THE POWER IS IN THE SEED
Seeds may look like little rocks or grains of sand—but out of a seed comes a tree or a flower, or a vine or some other plant.
And the power of a seed is not limited to that one plant, because then that plant produces more seeds, and more plants.
If you had enough time and the right conditions, one apple seed could produce hundreds of apple orchards or one kernel of corn could produce thousands of acres of corn.
That’s the power of a seed to produce new life. A seed little, its easily lost, crushed, brushed aside. But if it gets in, and goes in deep, it has the power of life. It comes alive and it sprouts, takes root, grows, and produces fruit.
And that fruit produces its own seeds, and there is multiplication.
Imagine you are in the garden, scatter some seeds, take rake and work them in. That’s what you have to do with the Word it has to be worked in. So that what comes out of the soil, the words that come out of your mouth, the decisions you make, the things you do are the outgrowth of that seed. The seed is not just the spoken Word of God. Not just the Gospel message.
The seed is also Jesus himself, the living Word.
In the scriptures 3 out of 4 soils rejected the seed. Isn’t that what we’ve seen in Mark?
Pharisees and religious leaders were the hard soil they rejected him. Crowds were the shallow soil they were excited about the blessings, miracles, and healings, but lost interest in Jesus and his message. His family was the thorny soil they were conflicted about him. He was their brother and son, but things he said and did embarrassed them. Then there were the 12 and other disciples they were the fertile soil.
He is the seed. He is the Word.
And how did Jesus appear? In weakness. Like a seed. Where do we see his weakness most? In his Passion. Look at Jesus in the Garden of Gethsemane. You see the Son of God groaning, sweating drops of blood, begging his disciples to stay near him and pray for him. Because the prospect of the terrible suffering he was going to face the wrath of God for our sins, was crushing him.
So he went to the cross and then to the grave and was buried. Then he rose again in powerful new life.
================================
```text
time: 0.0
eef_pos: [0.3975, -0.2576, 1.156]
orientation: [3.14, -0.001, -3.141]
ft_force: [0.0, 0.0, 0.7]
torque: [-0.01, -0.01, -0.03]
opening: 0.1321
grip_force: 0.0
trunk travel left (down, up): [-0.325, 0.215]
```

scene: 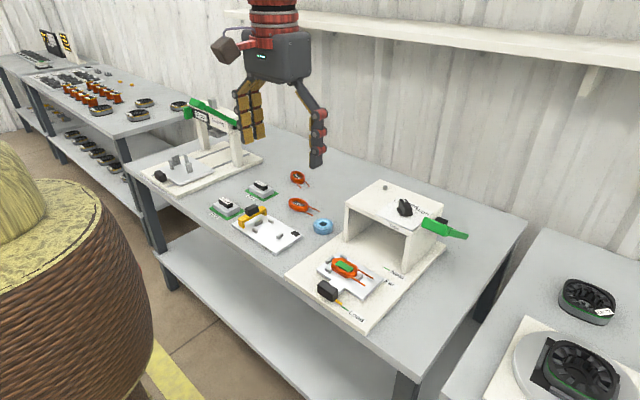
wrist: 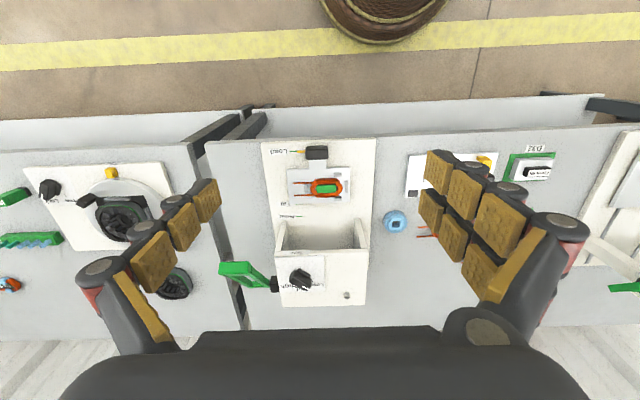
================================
By faith we have that life.
In fact, in John 12, Jesus compares himself to a seed. “Unless a grain of wheat goes into the ground and dies it remains a single seed, but if it dies, it produces many seeds.”
What started out as an acorn something weak, something you could step on and crush, something a squirrel could eat. That weak thing was buried, in a sense died, came to life, and a powerful new life appeared that could lift and crack concrete slabs.
What are the hard things in life, concrete slabs that need to be lifted and cracked? What are the attitudes, habits, fears, griefs that are holding you back? What needs to grow in their place? What strong trees, what fruitful vines? Gentleness, patience, kindness, contentment. There is this seed that you need to put under the slab. It’s the Word of God. It’s the Gospel.
Work it in, and then watch it grow. It is Jesus himself. Look to his weakness, his cross. Let the seed of his weakness give you the power of the new life.